研究室では、大手メーカー出身の先生のもとで肺に病気を抱える患者さんの移動をサポートするロボティクカートの開発に取り組みました。在宅で酸素療法をされている患者さんは、外出の時に約5kgの酸素機器とカートを持ち歩かなければならず、移動に負担がかかっています。その負担をできるだけ少ないコストで解消するために、ロボティクスでパワーアシストするカートの開発をめざしていました。実際の患者さんに使ってもらい、厳しい意見もいただきながら何度も改善を続けていました。

実際に自分たちの開発を待っている患者さんがいて、その患者さんたちの中には、病状が悪化して亡くなってしまう方もいます。一日も早く、患者さんのもとに届けなければならない。その責任の大きさを肌で感じながら研究開発を行っていました。

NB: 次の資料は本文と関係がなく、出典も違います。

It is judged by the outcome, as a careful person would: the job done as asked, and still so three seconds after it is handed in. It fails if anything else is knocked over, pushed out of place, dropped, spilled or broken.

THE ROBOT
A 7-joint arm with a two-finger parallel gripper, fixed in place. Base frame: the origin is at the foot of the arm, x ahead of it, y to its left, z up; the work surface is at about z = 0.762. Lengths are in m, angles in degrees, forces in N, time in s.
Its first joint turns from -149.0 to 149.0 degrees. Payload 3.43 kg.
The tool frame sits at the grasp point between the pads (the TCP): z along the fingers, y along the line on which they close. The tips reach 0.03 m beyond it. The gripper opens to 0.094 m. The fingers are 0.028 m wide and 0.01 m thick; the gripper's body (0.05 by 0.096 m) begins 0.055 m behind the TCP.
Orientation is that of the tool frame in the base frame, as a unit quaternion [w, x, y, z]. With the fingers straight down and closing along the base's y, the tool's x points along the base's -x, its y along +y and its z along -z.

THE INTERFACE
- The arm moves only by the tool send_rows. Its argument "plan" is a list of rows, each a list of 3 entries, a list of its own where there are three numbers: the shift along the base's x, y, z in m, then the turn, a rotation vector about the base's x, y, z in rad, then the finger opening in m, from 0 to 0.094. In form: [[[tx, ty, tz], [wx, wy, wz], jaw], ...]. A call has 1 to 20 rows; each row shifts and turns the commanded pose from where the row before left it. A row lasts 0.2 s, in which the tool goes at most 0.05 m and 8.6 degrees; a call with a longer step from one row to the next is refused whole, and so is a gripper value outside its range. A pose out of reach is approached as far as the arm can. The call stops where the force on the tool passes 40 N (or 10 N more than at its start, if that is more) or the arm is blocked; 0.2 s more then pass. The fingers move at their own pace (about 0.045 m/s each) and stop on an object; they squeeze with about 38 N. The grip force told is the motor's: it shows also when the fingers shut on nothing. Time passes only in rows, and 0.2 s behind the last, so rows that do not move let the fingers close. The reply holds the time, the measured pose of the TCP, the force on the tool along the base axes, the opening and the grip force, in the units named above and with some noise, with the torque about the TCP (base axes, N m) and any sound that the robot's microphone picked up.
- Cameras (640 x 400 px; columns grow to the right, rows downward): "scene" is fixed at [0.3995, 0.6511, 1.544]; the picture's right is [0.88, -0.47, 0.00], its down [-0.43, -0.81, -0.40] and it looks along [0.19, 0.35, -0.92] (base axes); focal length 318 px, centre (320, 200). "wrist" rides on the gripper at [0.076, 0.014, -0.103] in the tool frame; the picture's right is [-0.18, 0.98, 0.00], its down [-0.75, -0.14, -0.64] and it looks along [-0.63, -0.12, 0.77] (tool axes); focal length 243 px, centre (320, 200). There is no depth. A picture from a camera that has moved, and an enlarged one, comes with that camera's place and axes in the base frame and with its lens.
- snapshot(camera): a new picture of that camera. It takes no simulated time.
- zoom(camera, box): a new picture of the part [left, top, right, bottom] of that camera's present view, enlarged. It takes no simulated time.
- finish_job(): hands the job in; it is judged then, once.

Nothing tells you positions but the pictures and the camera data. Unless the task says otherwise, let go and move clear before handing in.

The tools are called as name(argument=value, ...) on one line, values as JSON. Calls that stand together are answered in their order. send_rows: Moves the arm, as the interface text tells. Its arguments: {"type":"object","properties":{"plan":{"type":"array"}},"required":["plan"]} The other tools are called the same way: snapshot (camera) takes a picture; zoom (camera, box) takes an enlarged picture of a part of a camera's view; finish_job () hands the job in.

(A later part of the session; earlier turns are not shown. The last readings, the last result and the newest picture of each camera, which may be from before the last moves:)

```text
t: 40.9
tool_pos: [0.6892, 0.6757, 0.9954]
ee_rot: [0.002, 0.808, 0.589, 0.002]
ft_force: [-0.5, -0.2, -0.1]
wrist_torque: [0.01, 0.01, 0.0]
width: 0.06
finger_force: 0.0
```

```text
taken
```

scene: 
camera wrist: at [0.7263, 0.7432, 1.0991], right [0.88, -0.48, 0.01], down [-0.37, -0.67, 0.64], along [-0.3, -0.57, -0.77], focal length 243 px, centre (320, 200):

その経験は、いまの仕事にもつながっています。予め想定されるリスクを洗い出し、責任を持って装置を安定稼働させるという意識を強く持ちながら、仕事と向き合っています。

受験生へのメッセージ

楽しみながら手を動かし
本物の技術者になれる場所。

電子機械工学科は、広く深くメカトロニクス分野の知識を身につけることができます。社会に出ても電気、機械、プログラム等の知識を活かして、さまざまな分野で活躍できると思います。また、学業以外で役に立ったと感じるのは研究室での日々です。企業出身の先生のもとでメールの書き方や、書類の提出の仕方、期限を守ることの大切さ等、社会人として必要なことを数多く学ばせてもらいました。

さらに、自動車部で同級生のみんなと一緒に車のエンジンを載せ替えたり、マニュアル車をオートマチック車に改造する等、実際にモノにふれて学ぶ機会もたくさんありました。みなさんもここで多くのことを吸収してください。きっと未来につながると思います。